4. Inversion d’orientation par renomination

Alors que la paradiastole rectifie une désignation trompeuse, la renomination donne un autre nom à la même chose.

La langue a lexicalisé sous forme de deux termes, serviable et servile, les désignations antiorientées appliquées à une même forme de comportement; le discours produit sans cesse des paires antiorientées qui ont exactement le même fonctionnement argumentatif :

Et l’on voit les amants vanter toujours leur choix ; […]
La trop grande parleuse est d’agréable humeur,
La muette garde une honnête pudeur.
Molière, Le Misanthrope, II, 4 ; cité dans Douay 1993, p. 233.
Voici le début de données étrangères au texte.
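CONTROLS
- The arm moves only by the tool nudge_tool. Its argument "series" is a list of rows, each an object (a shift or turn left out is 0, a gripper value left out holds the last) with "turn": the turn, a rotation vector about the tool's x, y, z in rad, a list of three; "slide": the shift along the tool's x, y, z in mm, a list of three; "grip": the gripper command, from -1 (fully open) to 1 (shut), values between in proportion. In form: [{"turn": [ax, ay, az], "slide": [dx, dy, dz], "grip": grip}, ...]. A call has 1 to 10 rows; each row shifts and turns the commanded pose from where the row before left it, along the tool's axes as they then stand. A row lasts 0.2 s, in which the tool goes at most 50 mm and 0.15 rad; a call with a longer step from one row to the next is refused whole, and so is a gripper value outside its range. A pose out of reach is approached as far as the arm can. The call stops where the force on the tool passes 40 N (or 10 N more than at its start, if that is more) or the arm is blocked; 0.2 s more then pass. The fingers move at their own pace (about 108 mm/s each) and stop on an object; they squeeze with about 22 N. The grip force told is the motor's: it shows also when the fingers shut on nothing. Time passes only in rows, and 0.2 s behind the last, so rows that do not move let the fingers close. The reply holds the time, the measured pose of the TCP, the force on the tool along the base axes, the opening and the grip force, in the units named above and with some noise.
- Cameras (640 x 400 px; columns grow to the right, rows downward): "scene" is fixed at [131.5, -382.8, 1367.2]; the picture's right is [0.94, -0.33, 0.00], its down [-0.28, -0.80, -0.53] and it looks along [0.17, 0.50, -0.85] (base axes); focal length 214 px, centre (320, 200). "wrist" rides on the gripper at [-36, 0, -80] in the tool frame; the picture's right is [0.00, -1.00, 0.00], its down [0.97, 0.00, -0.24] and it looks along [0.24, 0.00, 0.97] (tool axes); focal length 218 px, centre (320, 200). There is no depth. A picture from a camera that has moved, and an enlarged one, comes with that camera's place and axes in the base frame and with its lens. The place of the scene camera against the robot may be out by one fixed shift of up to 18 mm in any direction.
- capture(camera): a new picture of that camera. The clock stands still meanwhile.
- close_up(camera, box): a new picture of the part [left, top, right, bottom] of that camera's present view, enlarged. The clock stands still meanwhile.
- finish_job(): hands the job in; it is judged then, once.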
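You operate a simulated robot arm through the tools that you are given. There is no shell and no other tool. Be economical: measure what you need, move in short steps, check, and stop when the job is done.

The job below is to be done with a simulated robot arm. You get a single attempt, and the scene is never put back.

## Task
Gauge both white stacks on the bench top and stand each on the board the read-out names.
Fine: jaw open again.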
L’opposition est entre l’être de la personne (du point de vue du locuteur, une trop grande parleuse, une bavarde), et ce qu’en dit son amant (“elle est d’agréable humeur”). On voit sur cet exemple que cette situation se généralise au discours, où la paradiastole n’opère plus strictement entre deux termes, mais entre deux discours ; il y a traduction d’un point de vue dans un autre.

L1 : — Il est courageux.
L2 : — Je ne dirais pas cela. Il sait affronter le danger, d’accord, mais il me semble que pour être vraiment courageux il faut aussi avoir un système de valeurs…

L’adéquation d’un terme à son objet est contestée dans un discours plus ou moins ample. Sous sa forme la plus radicale, on a une opposition terme à terme :

L1 : — Il est courageux.
L2 : — Je n’appelle pas ça du courage mais de l’inconscience.

  1. Inversion d’orientation par changement de la loi de passage

L’adverbe justement, dans un de ses emplois, peut opérer une inversion d’orientation argumentative :

L1 : — Pierre ne veut pas sortir, il est déprimé.
L2 : — Eh bien justement, ça lui changera les idées.

Il est déprimé” justifie la décision de ne pas sortir ; justement admet la vérité de cet argument, mais l’oriente vers la conclusion opposée : Pierre devrait plutôt sortir (Ducrot 1982), en lui appliquant la règle différente : « quand on est déprimé, on veut rester à la maison » vs « sortir, c’est bon pour la dépression ».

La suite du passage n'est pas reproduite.